>> START Data

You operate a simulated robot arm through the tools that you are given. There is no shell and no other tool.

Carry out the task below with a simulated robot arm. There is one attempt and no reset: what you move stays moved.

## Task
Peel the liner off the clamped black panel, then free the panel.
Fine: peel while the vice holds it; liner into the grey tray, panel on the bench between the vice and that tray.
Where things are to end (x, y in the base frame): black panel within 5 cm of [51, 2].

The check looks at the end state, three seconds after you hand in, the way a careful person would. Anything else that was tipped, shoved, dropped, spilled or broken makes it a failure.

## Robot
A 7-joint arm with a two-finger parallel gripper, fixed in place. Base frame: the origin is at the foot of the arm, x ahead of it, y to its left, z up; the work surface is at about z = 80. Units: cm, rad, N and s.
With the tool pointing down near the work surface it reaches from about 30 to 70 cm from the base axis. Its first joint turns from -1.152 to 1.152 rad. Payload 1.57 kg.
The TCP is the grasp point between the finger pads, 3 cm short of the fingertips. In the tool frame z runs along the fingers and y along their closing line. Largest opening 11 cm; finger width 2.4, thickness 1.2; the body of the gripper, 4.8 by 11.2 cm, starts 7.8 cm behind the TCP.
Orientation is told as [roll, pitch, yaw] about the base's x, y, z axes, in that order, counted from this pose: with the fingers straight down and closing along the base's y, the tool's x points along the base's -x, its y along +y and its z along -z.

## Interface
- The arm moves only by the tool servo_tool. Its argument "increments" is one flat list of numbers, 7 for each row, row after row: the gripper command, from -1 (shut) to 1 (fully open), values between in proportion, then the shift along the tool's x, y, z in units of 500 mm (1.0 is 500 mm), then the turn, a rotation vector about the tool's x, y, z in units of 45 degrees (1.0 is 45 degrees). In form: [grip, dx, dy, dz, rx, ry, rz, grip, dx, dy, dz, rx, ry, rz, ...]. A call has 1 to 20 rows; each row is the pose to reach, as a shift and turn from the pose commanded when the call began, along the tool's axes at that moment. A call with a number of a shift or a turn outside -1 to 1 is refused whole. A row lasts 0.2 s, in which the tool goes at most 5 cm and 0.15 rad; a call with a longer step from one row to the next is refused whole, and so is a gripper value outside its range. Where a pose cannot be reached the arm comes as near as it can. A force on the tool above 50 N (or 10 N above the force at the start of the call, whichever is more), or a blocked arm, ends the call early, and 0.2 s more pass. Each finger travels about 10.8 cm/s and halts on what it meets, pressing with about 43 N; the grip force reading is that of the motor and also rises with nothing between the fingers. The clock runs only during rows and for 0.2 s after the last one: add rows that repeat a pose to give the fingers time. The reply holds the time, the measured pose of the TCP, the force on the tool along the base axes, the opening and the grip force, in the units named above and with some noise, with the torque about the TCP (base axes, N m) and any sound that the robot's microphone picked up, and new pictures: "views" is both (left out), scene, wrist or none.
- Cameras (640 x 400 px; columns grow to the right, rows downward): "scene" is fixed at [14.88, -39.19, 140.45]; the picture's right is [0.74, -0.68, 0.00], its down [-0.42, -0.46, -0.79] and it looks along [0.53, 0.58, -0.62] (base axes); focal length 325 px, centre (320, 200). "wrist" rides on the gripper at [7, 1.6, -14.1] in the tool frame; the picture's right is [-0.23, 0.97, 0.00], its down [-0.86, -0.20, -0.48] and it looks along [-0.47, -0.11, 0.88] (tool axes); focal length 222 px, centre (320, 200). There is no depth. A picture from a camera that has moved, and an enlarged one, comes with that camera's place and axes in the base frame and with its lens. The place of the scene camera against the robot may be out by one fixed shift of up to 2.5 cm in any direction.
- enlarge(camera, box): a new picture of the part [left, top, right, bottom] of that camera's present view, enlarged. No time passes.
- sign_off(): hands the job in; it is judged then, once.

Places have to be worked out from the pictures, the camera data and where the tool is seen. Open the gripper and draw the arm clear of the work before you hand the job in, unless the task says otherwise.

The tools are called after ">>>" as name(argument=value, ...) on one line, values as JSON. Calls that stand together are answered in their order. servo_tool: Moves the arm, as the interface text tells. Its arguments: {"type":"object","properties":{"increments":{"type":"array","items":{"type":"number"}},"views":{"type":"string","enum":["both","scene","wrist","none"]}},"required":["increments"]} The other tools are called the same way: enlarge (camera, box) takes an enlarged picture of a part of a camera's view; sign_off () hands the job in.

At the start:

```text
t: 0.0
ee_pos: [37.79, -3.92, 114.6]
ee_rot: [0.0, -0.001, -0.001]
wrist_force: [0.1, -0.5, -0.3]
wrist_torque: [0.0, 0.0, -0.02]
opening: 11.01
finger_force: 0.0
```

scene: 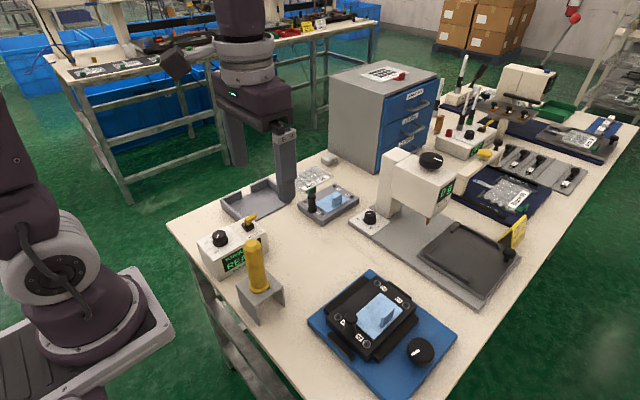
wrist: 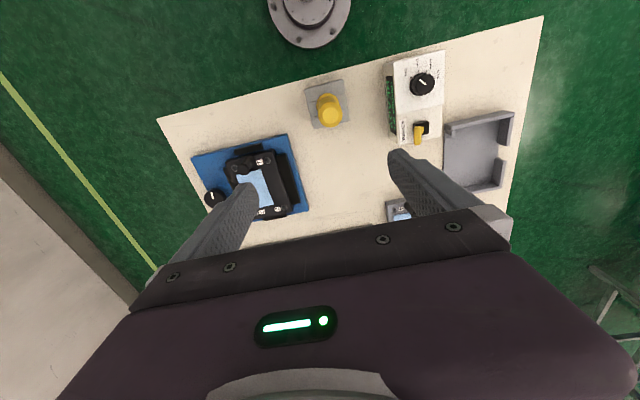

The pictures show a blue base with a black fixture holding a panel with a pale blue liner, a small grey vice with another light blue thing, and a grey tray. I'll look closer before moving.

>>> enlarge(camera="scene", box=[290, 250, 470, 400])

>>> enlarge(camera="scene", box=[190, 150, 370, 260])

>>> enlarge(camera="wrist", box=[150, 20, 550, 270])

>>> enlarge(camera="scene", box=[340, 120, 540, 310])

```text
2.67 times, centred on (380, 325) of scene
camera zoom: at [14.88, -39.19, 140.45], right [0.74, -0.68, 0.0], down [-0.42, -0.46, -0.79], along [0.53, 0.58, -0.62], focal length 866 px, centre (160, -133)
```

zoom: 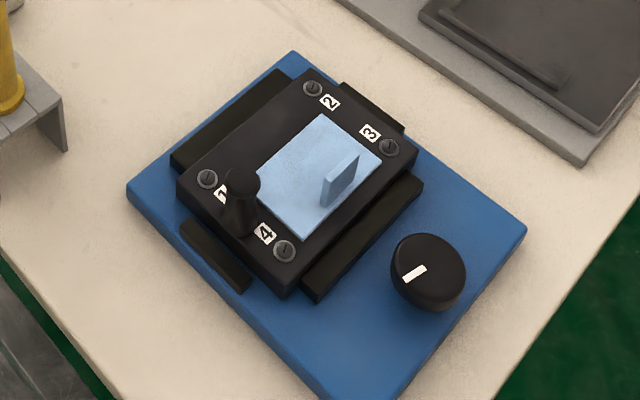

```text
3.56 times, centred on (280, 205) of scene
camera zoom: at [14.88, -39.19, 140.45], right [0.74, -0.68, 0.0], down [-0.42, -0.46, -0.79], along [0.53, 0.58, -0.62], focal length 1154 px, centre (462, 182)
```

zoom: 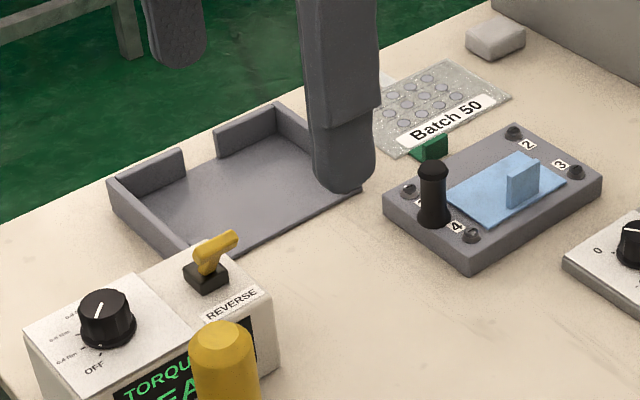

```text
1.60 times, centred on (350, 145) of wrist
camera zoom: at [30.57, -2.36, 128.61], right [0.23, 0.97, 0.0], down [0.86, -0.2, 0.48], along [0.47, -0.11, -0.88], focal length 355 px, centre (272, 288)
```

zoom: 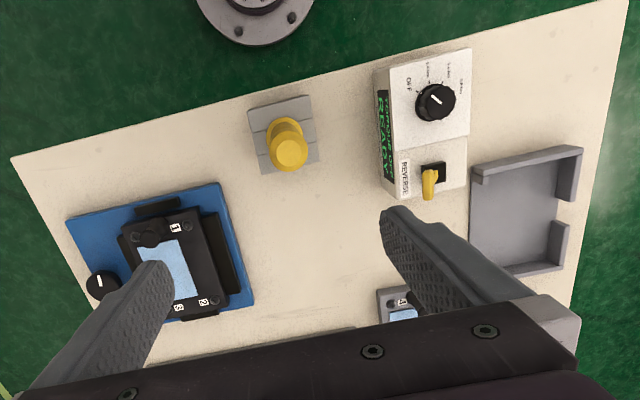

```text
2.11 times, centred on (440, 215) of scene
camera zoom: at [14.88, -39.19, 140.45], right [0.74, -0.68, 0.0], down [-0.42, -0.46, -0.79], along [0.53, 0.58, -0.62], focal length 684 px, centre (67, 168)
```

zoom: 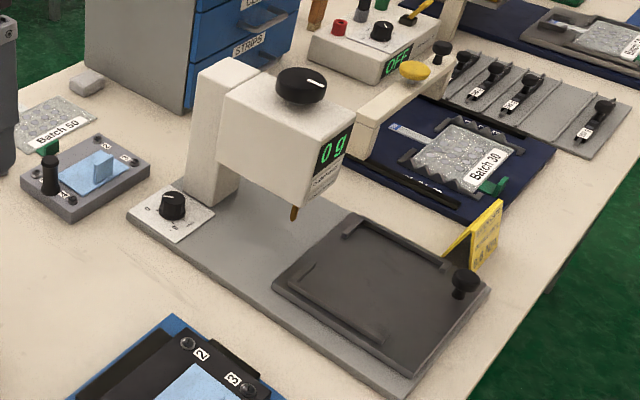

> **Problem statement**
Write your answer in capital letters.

>> END Data
>> START Excerpted text

Enough with the crap bronzes already

Unfortunately for Perth, former Lord Mayor Peter Natrass was incredibly keen on the ultra banal bronzecasters the Smiths. Now Nattrass was as famous for his lack of artistic taste as he was for not having a reflection, and drinking blood from the necks of slumbering ratepayers. The result is that we seem to have literally hundreds of pieces from this truly awful pair. The latest, and hopefully last work from these artistic criminals is a very bad sundial next to the Belltower. Gawd.

Go to Adelaide please Smiths

Go to Adelaide please Smiths

There’s a massive Smiths infestation down near the casino. Here’s one of the pieces. Smiths please stop tormenting us with this bland shittiness. Go to adelaide.

smithwoman

About The Lazy Aussie

Commended Haiku writer. A lover of The West's Worst. Perth stand-up comedian, photographer and writer.
This entry was posted in worst public art, worst sculpture and tagged , . Bookmark the permalink.

30 Responses to Enough with the crap bronzes already

  1. skink says:

    are they also responsible for “Vlamingh scared by duck” in Burswood, and “Yuppie wankers through the ages” outside St Martin’s Tower?

    I always thought the yuppie statues should have a Gen X statue at the end, with cargo pants, a laptop and a backback

    they all seem to have the same face, including the old lady with the parasol, who looks like Vlamingh

    Like

  2. skribe says:

    Good to see I’m not the only one that has that opinion of the Smiths’ work. Greg James FTW.

    Like

  3. skribeforti says:

    Good to see I’m not the only one that has that opinion of the Smiths’ work. Greg James FTW.

    Like

  4. skink says:

    good grief – they are responsible for EVERYTHING!

    doesn’t any other artst ever get a commision?

    the Sydney memorial, the Kalamunda fountain, the bloody kangaroos, the Fremantle orphans…the lot: all with the same face and stiff stance regardless of age or gender.

    http://www.smithsculptors.com/CV-Smith%20sculptors.htm

    they are a veritable army of Worsts. they are Lord and Lady Worst

    This goes beyond a simple Worst, some sort of Golden Worst award is needed

    or a Worst Lifetime Achievement Award.

    how about a Worst Hall of Infamy?

    Like

  5. Groucho says:

    Hey mummy

    Yes dear what is it

    Why are you so ugly and your hair is green

    Dont be silly, now shut up and stand still

    Like

  6. stu says:

    My god, I never realised one group was responsible for all of that hideousness

    Well according to that website there’s more to come from 2008, or maybe they’ve been done. They’ve sure milked the gumnut fountain idea.

>> END Excerpted text

> **Problem statement**
Keep the excerpted text going from its last sentence.

> **Written reply**
    2008:
    Commission: ‘ Copper 2m high – Cottesloe Golf Club – Cottesloe WA
    Commission: Hign Wicombe Roundabout Gumnut Fountain Sculpture – Bronze & Steel.
    Commission: de Vlamingh Memorial – Steel – Granite – 10 m diamater – City of Perth – WA
    Commission: Forrestfield Entrance Roundabout Gumnut Fountain Sculpture – Bronze & Steel.
    Completed: The Memorial to Raha Echo & Milo – Dolphin Sculptures – Bronze – Hillary’s Boat Harbour –
    Rotary Club of Hillaries and Rotary Club of

    Like

  7. skink says:

    I see that someone was so outraged by their Mundaring sculpture that they tried to insert it up the artist:

    http://www.smithsculptors.com/Spirit-of-Timber.htm

    Like

  8. Orbea says:

    skink, that is truly hideous

    Like

  9. Yes the gumnuts, all the crap Burswood ones, and the worthy but boring city pieces. Also John Curtin in Freo previously listed here.

    Like

  10. Frank Calabrese says:

    Yes the gumnuts, all the crap Burswood ones, and the worthy but boring city pieces. Also John Curtin in Freo previously listed here.

    And the Bon Scott Statue ?

    Like

  11. ljuke says:

    That’s great Orbea. I particularly like the picture where they’re sculpting Bon’s dick print.

    Like

  12. skink says:

    was Bon Scott really that short?

    and did he have the arse of a six year-old girl?

    I bet that guy in the photo tells stories down the pub about how he sand-blasted Bon Scott’s arse.

    is the artist attempting to give Bon a camel toe with a scalpel?

    Like

    • Onanist says:

      I recently visited Fremantle and gazed upon the statue of Bon.

      He appeared to have the arse of a six year old girl down the front of his tight jeans.

      My seven year old daughter said “he has a got a great big lump” as she patted the rock god’s crotch.

      Like

  13. Bento says:

    I didn’t hate the gumnuts, but they kind of undermined the effect by putting the same sculptures in Forrestfield and High Wycombe.

    I always thought they should have been more reflective of the locality. Kalamunda = gumnuts, no problem. But Forrestfield should have had a bronze prime mover, or maybe bronze teenager gatecrashers rioting. Maybe a bronze upturned shopping trolley, half submerged in a drain, for High Wycombe.

    Like

  14. Orbea says:

    The entry statement to High Wycombe is a an empty premix bourbon can, in bronze

    Like

  15. Bento says:

    Or a bronze pram with a packet of Winnie Blues tucked in the sunshade.

    Like

  16. Cingiali says:

    I see what you’re trying to do LA, with the not so subtle juxtaposition of posts on this ‘sundial’ and its obvious inspiration, the Kalgoorlie handbag.

    However I find you derelict in your duty that the Smithian masterwork, the Burswood Olympic walkway hasn’t been worsted yet. “The design of this area creates an ambiance reminiscent of an ancient Greek Olympian setting, in which the formalisation of the classic Doric style is expressed”. Reminiscent of Hami Hill more like.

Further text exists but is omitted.